I see things on the noticeboard I know nothing about!

MIL goes but it is not for her to keep me informed, I get notes but sometimes they get lost

unless you do drop off/pick up every day, you miss stuff

that is life

I am however super organised and write things down in my diary AND on the kitchen calendar - but I still sometimes forget Fruit Day (whatever the feck that is)

oliveoil · 05/07/2007 14:12

can the childs teacher speak to the mum? one to one to cut out any gossiping

eg we have noticed Tilly does not have x, y, z, and it may cause her to be upset/not bothered/certifiable, what can you do to make you care/more organised/bothered?

etc

Itsthawooluff · 05/07/2007 14:12

I could be this mother quite easily. However, whilst I am scatty, disorganised and overworked, I am not an incompetent mother.

I'm very grateful that my DC's teachers, TA's and other parents have recognised my many failings, and go out of their way to make sure that I am reminded frequently of events / forms etc. I'm very fortunate to have these people as my friends.

I've no doubt that some people will think that I am permanently damaging my dc's by not spending all my limited organisational skills on getting them fitted up for school, rather than in bringing in much needed wages. However, I do get told frequently that my DC's are lovely, so I must be doing something right - if only by default.

coppertop · 05/07/2007 14:13

I'd be horrified if I thought that a TA was talking to another parent like this about my child.

My ds1 sometimes chooses to wear school uniform on non-uniform days. Letters don't always seem to end up in his bookbag either, so there are times when I've had to rush back home for something. WRT school trips, sometimes the school expects children to pass on messages about the smaller details.

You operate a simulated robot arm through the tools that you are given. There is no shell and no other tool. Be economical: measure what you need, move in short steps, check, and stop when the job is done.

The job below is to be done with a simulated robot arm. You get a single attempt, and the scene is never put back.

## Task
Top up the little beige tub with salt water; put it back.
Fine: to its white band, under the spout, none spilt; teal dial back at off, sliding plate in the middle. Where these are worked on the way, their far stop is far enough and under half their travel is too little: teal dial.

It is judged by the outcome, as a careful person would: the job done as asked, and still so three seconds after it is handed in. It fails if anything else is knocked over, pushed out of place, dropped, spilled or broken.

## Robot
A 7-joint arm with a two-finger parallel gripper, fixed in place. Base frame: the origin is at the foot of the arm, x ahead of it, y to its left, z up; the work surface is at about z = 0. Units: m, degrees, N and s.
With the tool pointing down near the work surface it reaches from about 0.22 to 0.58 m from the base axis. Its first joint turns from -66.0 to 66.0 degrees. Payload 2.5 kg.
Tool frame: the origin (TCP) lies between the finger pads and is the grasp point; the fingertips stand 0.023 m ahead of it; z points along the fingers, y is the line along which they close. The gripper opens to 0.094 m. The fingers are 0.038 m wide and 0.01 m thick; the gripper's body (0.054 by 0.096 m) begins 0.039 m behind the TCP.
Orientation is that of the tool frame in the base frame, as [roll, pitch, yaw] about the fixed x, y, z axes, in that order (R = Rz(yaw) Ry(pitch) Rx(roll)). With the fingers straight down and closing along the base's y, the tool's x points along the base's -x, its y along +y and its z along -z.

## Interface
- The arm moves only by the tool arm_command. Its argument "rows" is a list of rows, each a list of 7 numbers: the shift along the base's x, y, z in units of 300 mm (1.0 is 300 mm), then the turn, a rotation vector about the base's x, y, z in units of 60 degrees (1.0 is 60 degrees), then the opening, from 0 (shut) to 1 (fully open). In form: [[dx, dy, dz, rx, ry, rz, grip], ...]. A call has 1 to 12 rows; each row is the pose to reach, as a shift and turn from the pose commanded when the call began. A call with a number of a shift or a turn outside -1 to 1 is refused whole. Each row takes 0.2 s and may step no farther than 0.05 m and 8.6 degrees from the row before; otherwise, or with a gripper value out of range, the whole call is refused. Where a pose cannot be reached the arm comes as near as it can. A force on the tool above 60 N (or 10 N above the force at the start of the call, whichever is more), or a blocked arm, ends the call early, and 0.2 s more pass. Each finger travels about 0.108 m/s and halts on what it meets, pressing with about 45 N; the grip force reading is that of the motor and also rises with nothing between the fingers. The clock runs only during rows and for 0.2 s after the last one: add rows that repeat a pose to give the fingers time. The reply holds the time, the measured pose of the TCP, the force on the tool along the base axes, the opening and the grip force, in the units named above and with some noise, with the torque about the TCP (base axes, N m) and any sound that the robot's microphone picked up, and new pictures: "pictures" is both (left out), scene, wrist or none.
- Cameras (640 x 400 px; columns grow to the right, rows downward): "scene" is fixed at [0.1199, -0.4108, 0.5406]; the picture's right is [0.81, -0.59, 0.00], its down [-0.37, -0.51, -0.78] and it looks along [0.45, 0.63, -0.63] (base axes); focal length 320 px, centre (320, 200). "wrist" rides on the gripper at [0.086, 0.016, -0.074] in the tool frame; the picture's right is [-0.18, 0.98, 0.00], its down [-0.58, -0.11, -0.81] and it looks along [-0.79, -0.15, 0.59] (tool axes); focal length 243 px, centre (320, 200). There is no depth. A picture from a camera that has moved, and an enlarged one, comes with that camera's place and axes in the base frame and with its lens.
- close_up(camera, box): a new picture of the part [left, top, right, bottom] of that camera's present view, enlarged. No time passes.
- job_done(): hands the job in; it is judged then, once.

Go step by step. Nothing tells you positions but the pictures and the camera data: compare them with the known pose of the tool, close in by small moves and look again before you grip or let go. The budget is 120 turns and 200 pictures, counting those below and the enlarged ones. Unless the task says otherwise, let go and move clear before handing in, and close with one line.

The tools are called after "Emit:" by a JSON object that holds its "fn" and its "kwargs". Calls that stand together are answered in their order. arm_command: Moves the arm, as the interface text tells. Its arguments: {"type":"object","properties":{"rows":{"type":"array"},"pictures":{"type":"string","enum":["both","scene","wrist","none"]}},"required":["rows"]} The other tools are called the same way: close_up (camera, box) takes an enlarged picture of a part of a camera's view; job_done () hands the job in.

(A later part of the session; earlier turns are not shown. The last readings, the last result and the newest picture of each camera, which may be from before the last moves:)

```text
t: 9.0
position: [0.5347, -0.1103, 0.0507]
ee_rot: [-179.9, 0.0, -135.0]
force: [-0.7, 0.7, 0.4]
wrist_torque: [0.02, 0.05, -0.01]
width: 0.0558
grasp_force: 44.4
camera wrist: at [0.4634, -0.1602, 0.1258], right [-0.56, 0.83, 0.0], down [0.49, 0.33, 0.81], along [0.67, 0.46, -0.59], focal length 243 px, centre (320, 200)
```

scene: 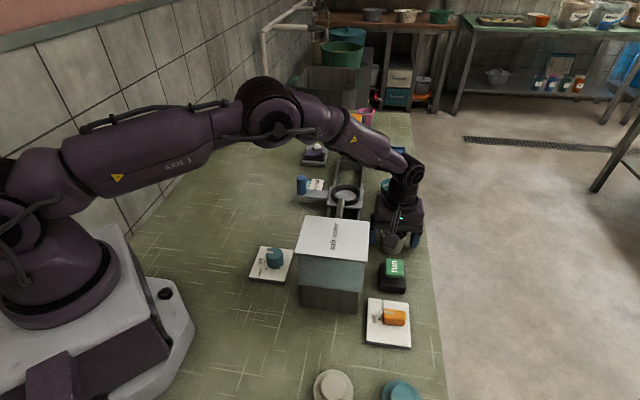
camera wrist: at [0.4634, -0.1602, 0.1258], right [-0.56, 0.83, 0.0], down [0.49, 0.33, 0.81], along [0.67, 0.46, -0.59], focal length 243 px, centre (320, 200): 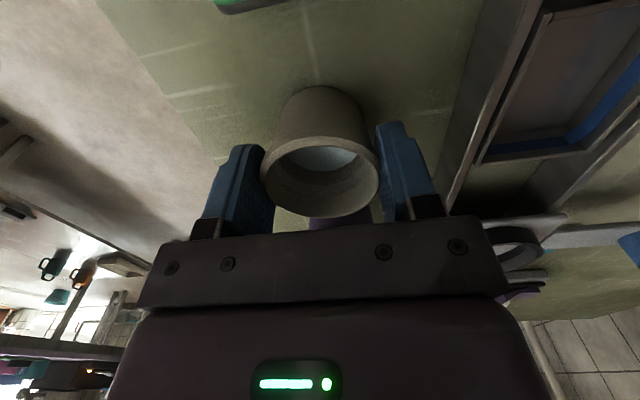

I either don'tt get the message at all or ds1 will mention it in passing 2 days later.

And what on earth is wrong with going to the after-school club? I'm a SAHM so don't need to use it but my ds1 would love to go to the after-school club.

Being less than perfect doesn't make a parent incompetent - just human.

clumsymum · 05/07/2007 14:14

GameBoy

I posted a very similar thread here, and got a similar response, where a lot of the working mums thought the tread was aimed at slighting them, rather than just being sorry for the child.

I'm with you on this one, but then I feel that, regardless of work committments etc, ONE PARENT of a child should ensure that the childs needs come FIRST, and those needs include working with school and helping the child to fit in.

I don't believe that mothers shouldn't work full time if they are happy doing so. I do believe that, whatever pressures that puts on you, then you should ensure that your child doesn't lose-out because of it (fine if dad can take up where you leave off) .

Off now to make sure my accounts are finished, while you all shout at me.

yorkshirepudding · 05/07/2007 14:16

Message withdrawn

bewilderbeast · 05/07/2007 14:16

have you thought that she may just be poor? Some children wear school uniform all the time including weekends because their parents cannot afford to buy the school uniform and other clothes as well, this would also explain lack of PE kit and lack of money to go on school trip.
If the child is healthy and happy then what are you worried about it's hardly cause to call the poor woman an incompetent mother.

MascaraOHara · 05/07/2007 14:16

I worry that my dd will end up like that

bogwobbit · 05/07/2007 14:17

Actually, this is my dd you're talking about!! Or it could have been when she was 7.
I think you are being incredibly judgemental, not to mention nosy and as for the TA - I think she should be sacked. The sort of things you are saying are the reasons why people hate nosy, gossipy 'school gate' mums with a vengeance.
In response to the 'problems' you mention

  1. Why can't the school just have kids keeping their PE kits in school. That's what my son's school does.
  2. Why should she dress up for book day/mufti day etc. Surely these things are optional and tbh a real pain in the ass for busy parents.
  3. Don't see it as a huge problem the girl being in After School Club till 6. That's what it's there for and my dd did this for years without any harm done to her.
Gameboy · 05/07/2007 14:20

Thanks Clumsymum - you've rather more eloquently made the same point I was trying to make!

It is a very similar situation (we're not talking about the same girl are we??!)

Oh, and as another example - when the children went off to visit their new junior school last week, this girl turned up 45 mins late (as the parents had gone to the normal school first). So she had to be taken into her 'new' class with 29 pairs of eyes staring at her as the 'late one'.
I know I would HATE that, so it must be hell for a 7 year old...

OP posts:
oliveoil · 05/07/2007 14:21

link on here for organised mum diary/calendar stuff for all you disorganised types

lots of people on here rave about the pocket life book

I am awaiting mine so cannot report back but look on the link

yorkshirepudding · 05/07/2007 14:21

Message withdrawn

yorkshirepudding · 05/07/2007 14:22

Message withdrawn

Howdydoody · 05/07/2007 14:24

Do you posters REALLY not think TAs and teachers talk about the children? Us as mums do surely and it's not that we are being judgemental all the time, it's just that we see/feel something that "isnt quite right" and it enters our conscientousness (sp sorry) and we worry about it. What's wrong with that? If there is nothing wrong with the girl and the adults are worrying over nothing then good. But maybe, just maybe, there is something wrong and good on the OP for being concerned and trying to do something

yorkshirepudding · 05/07/2007 14:25

Message withdrawn

kittywits · 05/07/2007 14:26

Gameboy, that is sad, I too have seen this happen at my dc's school. Alright, they aren't the most serious parenting offences, but it's still neglect and I have no doubt that this parent's selfish behaviour will affect the confidence and self esteem of the child. There's no excuses for being so consistently crap.

NKF · 05/07/2007 14:26

She might be a fabulous mother in other ways. She might be clever and funny and sweet and kind and know lots of stories and be good at netball and generally be ace. Just a bit disorganised.